JERUSALEM — The United States will allow Americans born in disputed Jerusalem to list Israel as their place of birth on passports and other documents, according to a new policy announced last week.
The move came a day after the United States amended science accords signed with Israel to apply to institutions in the occupied West Bank.
President Donald Trump’s administration broke with decades of U.S. policy by recognizing Jerusalem as Israel’s capital in 2017 and later moving the embassy there from Tel Aviv, where most other countries maintain their missions.
Israel captured east Jerusalem in the 1967 Middle East war along with the West Bank, territories the Palestinians seek as part of their future state. Israel considers the entire city its “unified, eternal” capital while the Palestinians want their own capital in east Jerusalem.
Secretary of State Mike Pompeo said in a statement that the new passport policy was in keeping with the decision to recognize Jerusalem as Israel’s capital. Jerusalem-born Americans will be able to specify either “Israel” or “Jerusalem” as their place of birth on passports and official documents.
Those who do not specify their place of birth will be listed as having been born in Jerusalem.
Nabil Abu Rdeneh, the spokesman for Palestinian President Mahmoud Abbas, condemned the move, calling it a “flagrant violation of international law.”
Trump has taken a series of unprecedented steps to support Israel and isolate the Palestinians. He released a plan to resolve the Middle East conflict in January that overwhelmingly favors Israel and was immediately rejected by the Palestinians.
The administration has succeeded, however, in improving ties between Israel and other Arab nations. In recent weeks the United Arab Emirates, Bahrain and Sudan have agreed to normalize relations with Israel, giving Trump a string of foreign policy achievements ahead of the vote.
In return, the United Arab Emirates hopes to purchase advanced U.S. weapons, including stealth F-35 fighter jets, and Sudan will be removed from the U.S. list of state sponsors of terrorism, which will allow it to receive much-needed foreign aid.
Israel said last week that it dropped its objections to the sale of advanced weapons to the UAE after the Pentagon provided assurances it would preserve Israel’s military edge in the region.
Israeli Prime Minister Benjamin Netanyahu has repeatedly insisted the agreement to establish ties with the UAE amounted to “peace for peace” and that arms deals were not part of it.

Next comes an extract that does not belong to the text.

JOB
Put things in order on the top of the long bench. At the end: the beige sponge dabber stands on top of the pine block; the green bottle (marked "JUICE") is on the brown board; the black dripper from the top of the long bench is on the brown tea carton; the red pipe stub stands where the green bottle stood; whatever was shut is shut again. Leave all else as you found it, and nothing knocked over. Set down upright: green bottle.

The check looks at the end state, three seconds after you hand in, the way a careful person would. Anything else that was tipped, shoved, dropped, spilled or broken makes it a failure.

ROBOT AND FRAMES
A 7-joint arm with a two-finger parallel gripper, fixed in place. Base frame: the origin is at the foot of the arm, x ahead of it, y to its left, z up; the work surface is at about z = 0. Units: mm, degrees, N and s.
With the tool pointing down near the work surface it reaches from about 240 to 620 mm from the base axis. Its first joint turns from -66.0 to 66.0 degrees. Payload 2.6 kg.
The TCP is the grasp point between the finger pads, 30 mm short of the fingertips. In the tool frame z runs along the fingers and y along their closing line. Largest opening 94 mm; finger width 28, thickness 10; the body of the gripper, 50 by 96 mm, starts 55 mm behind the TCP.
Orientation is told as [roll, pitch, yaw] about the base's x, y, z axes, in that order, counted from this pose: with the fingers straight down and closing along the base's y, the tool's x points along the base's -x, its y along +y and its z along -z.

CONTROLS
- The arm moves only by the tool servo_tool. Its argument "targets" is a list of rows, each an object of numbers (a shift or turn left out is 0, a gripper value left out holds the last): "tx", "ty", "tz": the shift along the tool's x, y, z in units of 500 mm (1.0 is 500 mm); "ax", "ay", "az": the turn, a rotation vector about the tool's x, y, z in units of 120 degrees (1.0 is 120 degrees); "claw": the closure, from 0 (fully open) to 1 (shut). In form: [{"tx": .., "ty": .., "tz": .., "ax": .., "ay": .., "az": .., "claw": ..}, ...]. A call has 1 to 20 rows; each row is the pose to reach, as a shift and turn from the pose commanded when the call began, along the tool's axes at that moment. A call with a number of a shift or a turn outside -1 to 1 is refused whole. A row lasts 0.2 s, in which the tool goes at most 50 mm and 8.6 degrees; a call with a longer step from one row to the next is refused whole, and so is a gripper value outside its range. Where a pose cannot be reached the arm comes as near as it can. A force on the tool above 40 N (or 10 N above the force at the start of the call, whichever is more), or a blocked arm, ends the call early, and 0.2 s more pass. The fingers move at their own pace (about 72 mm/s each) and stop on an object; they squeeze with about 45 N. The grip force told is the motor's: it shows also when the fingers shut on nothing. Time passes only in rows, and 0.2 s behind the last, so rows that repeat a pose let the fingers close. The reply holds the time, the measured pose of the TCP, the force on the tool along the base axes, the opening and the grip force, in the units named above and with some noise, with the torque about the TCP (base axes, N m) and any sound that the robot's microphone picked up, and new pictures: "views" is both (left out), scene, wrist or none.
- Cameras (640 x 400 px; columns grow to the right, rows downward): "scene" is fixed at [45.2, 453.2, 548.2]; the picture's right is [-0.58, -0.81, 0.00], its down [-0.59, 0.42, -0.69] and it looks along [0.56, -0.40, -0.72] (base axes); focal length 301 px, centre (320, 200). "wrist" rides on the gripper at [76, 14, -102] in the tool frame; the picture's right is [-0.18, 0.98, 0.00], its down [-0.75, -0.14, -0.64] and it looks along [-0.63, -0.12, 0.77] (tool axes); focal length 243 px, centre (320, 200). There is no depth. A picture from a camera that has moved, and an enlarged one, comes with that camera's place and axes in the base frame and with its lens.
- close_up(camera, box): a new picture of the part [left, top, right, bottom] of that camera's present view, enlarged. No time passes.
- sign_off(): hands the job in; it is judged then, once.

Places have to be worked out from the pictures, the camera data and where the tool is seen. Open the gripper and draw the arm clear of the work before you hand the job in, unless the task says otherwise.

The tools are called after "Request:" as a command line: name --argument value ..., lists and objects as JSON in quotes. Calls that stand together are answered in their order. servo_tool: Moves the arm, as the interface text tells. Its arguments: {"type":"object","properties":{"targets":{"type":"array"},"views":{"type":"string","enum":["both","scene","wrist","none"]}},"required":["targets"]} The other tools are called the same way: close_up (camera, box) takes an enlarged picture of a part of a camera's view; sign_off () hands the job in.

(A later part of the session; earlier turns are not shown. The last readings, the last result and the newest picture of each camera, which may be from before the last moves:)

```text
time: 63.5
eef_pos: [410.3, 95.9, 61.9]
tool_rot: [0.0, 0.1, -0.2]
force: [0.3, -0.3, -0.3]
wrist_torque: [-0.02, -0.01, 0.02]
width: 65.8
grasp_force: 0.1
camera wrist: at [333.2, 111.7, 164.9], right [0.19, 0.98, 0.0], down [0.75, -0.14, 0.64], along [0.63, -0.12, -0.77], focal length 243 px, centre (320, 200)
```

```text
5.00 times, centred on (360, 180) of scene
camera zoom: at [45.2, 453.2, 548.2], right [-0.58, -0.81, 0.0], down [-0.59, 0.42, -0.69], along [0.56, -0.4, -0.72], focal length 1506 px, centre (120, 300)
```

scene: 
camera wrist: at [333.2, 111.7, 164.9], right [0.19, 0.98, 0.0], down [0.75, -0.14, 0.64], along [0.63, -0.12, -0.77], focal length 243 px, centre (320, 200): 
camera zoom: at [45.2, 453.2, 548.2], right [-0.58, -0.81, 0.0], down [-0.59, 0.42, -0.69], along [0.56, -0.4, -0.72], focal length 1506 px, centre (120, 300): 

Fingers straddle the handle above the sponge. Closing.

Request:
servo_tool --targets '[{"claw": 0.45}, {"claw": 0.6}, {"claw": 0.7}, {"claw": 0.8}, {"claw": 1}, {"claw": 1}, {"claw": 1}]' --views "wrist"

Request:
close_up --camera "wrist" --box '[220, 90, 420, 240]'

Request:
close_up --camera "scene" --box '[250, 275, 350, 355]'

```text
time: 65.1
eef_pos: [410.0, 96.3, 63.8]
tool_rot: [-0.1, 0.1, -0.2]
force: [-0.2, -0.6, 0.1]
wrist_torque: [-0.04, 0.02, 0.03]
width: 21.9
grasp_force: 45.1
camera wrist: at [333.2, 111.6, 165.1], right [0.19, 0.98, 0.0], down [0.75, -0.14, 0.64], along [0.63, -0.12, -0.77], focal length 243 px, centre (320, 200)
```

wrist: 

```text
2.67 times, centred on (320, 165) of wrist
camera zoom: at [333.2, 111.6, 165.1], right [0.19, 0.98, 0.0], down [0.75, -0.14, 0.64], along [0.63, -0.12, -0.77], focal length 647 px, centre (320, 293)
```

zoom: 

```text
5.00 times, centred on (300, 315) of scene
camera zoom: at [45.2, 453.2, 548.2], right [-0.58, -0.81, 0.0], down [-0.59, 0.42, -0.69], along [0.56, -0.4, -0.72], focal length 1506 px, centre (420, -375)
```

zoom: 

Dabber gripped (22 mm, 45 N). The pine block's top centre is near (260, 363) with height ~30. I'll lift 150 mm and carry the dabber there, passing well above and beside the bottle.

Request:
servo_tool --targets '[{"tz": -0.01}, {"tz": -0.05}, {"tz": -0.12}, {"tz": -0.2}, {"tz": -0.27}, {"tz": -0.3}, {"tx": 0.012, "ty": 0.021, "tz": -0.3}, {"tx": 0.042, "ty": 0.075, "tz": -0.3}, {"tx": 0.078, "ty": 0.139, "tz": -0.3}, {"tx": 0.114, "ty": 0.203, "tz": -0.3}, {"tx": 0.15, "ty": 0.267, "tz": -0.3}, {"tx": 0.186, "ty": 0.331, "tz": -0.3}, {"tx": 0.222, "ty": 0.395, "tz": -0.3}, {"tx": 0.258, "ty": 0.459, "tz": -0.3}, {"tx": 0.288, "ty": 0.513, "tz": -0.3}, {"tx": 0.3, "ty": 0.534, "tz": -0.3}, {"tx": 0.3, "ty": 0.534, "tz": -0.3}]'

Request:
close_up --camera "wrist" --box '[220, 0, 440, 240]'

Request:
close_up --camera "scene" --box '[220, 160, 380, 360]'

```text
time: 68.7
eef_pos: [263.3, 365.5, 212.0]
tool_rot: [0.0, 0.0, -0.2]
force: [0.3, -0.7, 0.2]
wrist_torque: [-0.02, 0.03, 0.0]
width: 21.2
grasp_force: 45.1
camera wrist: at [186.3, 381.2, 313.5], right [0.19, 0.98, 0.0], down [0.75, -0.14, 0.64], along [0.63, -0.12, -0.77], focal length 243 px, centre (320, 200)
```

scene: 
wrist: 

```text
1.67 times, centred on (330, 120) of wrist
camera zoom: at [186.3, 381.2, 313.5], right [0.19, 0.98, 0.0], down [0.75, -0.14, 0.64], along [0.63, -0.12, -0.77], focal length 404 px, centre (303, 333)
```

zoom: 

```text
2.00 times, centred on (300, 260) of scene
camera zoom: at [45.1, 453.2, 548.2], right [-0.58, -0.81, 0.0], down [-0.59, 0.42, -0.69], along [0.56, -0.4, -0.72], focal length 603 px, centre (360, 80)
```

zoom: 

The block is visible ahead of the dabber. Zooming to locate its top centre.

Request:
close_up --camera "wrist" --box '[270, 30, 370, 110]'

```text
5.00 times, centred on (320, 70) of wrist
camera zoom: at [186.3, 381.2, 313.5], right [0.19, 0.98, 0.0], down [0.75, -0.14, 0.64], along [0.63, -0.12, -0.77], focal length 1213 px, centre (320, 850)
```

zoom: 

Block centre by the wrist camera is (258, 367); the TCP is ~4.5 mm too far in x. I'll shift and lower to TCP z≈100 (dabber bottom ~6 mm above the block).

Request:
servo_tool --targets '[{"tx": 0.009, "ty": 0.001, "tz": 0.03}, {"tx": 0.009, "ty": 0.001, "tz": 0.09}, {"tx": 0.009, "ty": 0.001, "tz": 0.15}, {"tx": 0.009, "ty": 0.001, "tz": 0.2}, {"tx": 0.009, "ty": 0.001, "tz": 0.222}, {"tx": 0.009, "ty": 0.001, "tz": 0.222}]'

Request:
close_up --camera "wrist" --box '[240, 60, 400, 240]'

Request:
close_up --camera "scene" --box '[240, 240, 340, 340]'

But Emirati officials have indicated there were understandings on the matter, and President Donald Trump has said the U.S. was considering the Emirati request for the planes.
U.S. Defense Secretary Mark Esper visited Israel on Thursday and met with top Israeli officials.
Israeli Defense Minister Benny Gantz, who visited Washington last week, said he was “deeply appreciative of our dialogue, which has ensured that Israel now has the tools it needs to contend with destabilizing forces in the region.”